## What is required
Where a line holds the word "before", copy that line.

----- Collected data

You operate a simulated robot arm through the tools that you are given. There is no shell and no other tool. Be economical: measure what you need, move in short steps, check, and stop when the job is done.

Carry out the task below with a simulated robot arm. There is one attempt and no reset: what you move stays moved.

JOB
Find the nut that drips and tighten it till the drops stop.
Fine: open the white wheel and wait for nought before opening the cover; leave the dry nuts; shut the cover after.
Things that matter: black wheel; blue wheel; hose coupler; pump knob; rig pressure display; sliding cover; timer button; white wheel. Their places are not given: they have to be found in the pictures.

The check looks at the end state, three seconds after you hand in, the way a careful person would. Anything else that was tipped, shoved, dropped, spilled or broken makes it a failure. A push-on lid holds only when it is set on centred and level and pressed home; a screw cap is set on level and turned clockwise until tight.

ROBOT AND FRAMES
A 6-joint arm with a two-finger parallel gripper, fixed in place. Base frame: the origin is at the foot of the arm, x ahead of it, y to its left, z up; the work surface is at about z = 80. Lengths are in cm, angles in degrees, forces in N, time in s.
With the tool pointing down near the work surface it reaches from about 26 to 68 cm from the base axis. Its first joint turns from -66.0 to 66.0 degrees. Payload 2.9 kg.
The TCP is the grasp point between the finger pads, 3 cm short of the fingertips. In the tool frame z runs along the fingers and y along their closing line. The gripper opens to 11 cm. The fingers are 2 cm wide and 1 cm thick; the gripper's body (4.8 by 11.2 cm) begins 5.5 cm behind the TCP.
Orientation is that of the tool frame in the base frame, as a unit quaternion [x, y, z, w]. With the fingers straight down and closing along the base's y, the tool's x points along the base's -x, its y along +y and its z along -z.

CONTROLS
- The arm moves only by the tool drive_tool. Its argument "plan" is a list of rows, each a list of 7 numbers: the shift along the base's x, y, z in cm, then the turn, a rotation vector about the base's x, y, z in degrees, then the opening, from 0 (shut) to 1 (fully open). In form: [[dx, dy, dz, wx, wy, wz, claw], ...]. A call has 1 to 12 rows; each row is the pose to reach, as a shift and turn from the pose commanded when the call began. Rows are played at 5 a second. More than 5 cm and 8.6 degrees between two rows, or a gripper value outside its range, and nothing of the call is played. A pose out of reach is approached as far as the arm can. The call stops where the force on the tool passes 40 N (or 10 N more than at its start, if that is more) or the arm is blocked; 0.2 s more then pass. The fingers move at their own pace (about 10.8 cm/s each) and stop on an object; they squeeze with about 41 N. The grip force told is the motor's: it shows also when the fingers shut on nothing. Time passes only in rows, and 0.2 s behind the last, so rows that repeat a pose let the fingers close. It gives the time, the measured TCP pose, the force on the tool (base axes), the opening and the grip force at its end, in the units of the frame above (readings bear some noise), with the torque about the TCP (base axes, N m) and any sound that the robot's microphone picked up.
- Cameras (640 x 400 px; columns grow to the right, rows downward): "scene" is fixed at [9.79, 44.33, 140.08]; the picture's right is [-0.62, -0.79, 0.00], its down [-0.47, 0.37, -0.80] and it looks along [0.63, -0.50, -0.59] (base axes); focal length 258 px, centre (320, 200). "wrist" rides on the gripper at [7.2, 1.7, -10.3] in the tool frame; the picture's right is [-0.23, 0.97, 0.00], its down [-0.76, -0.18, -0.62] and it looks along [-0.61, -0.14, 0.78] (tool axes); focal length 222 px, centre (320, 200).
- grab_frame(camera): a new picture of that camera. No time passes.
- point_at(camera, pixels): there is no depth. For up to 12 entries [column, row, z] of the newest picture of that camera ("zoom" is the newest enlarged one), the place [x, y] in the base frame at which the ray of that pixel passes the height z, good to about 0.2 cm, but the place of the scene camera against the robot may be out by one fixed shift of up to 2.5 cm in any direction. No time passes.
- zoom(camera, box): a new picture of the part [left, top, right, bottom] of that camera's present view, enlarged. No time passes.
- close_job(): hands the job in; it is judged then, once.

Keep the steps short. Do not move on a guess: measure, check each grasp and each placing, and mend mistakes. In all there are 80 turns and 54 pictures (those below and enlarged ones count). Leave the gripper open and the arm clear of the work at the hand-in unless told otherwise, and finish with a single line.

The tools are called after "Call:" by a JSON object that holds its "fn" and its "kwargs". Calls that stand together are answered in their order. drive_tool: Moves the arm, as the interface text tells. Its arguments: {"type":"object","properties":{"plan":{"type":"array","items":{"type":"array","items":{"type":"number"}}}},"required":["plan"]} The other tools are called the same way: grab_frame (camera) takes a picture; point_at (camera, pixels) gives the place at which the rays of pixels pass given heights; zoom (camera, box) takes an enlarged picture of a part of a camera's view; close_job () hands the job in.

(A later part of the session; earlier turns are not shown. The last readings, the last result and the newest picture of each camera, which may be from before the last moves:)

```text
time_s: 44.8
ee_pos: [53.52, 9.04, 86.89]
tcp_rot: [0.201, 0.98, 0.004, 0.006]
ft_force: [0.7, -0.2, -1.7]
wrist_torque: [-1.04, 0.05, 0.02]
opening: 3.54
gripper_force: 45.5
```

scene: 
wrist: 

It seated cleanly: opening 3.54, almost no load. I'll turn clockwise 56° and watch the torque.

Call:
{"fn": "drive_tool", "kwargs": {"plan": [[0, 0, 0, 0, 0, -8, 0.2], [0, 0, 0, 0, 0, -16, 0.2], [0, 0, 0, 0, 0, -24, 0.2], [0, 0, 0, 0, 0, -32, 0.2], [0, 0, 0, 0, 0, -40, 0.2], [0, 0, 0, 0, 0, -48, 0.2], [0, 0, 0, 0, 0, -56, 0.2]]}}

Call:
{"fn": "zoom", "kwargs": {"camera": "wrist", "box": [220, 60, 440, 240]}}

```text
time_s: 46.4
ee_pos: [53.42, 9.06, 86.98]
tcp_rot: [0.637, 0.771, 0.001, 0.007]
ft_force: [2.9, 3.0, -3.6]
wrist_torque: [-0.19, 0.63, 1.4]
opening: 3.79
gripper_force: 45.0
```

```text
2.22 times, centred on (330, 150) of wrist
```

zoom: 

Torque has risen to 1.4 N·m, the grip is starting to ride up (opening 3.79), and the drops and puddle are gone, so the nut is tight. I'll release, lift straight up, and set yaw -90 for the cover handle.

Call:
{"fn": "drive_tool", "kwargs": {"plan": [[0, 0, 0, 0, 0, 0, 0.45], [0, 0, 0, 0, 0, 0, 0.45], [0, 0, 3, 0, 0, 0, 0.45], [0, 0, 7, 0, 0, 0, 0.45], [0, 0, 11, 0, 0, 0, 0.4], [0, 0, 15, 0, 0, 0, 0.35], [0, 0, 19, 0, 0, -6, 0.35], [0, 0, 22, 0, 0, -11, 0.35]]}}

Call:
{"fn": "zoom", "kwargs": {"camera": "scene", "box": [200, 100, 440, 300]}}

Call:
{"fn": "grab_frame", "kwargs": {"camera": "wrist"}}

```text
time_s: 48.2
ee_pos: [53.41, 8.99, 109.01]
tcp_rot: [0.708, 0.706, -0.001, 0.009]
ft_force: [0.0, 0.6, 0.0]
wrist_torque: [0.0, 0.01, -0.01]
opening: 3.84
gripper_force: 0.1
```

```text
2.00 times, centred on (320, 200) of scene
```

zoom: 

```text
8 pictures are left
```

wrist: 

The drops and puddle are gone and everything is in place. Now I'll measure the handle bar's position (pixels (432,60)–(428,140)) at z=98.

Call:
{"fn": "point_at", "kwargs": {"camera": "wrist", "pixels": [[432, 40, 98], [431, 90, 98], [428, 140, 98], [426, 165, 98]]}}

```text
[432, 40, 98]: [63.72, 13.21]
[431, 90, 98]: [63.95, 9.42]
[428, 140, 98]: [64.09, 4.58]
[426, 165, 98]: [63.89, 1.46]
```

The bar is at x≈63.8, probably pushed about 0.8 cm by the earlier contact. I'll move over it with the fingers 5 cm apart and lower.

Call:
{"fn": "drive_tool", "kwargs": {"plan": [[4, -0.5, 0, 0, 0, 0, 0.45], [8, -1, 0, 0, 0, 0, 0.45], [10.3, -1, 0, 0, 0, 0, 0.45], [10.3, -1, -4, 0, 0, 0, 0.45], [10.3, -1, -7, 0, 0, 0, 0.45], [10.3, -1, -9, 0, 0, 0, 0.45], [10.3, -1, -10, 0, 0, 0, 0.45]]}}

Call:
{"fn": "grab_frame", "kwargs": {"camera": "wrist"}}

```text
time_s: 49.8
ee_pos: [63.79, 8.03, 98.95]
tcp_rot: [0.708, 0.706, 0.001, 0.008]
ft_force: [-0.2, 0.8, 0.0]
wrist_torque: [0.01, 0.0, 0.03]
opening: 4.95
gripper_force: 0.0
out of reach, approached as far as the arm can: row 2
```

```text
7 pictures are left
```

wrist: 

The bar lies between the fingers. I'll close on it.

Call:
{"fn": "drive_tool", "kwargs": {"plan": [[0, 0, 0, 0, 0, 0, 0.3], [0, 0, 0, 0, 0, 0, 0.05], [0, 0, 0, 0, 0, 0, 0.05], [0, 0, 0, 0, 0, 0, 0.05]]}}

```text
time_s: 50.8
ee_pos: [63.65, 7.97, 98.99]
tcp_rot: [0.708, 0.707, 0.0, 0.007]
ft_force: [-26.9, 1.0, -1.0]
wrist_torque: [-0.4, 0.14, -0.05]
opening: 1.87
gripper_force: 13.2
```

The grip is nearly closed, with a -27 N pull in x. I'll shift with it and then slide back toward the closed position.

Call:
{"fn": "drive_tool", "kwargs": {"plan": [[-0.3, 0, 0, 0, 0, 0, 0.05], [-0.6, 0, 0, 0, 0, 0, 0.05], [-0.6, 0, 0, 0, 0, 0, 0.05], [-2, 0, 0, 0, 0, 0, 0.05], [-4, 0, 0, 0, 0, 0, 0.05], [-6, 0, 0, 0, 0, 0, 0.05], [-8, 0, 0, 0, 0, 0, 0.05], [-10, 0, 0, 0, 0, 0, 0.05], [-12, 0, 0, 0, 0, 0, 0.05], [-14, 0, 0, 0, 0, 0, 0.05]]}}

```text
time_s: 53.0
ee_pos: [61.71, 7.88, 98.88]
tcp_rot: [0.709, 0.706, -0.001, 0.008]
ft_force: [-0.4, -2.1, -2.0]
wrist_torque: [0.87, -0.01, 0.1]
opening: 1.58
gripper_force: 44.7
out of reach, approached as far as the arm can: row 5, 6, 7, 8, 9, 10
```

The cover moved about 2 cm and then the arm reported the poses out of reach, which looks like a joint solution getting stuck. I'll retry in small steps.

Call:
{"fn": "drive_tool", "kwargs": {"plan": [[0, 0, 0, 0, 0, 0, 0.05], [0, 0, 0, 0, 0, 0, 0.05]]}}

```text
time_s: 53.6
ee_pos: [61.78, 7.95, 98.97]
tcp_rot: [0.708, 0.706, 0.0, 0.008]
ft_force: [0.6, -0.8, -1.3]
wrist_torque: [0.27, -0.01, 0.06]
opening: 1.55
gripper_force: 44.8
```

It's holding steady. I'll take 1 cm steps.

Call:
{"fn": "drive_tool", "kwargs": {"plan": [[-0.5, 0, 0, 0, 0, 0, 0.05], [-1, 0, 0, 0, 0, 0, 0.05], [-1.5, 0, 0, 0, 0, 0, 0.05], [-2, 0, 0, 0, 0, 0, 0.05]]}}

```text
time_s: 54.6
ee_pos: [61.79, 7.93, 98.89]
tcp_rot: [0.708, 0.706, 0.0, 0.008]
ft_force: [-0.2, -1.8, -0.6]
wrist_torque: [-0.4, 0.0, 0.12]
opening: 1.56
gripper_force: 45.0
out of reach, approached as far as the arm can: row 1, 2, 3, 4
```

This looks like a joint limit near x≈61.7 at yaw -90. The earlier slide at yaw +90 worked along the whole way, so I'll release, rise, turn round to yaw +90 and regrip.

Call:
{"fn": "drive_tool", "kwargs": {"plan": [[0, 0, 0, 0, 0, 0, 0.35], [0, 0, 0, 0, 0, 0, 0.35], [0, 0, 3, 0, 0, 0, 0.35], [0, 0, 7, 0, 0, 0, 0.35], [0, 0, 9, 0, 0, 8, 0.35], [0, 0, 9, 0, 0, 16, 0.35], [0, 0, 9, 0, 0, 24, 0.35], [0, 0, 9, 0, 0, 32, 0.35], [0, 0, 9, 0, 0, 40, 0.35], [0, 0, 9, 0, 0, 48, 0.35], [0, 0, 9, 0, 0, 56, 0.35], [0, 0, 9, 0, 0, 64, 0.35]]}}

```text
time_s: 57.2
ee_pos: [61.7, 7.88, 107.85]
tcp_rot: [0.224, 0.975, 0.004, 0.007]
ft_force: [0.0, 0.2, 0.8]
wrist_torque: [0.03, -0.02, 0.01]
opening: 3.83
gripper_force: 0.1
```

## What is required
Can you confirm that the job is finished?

----------

## Result of the exercise
Fine: open the white wheel and wait for nought before opening the cover; leave the dry nuts; shut the cover after.
(A later part of the session; earlier turns are not shown. The last readings, the last result and the newest picture of each camera, which may be from before the last moves:)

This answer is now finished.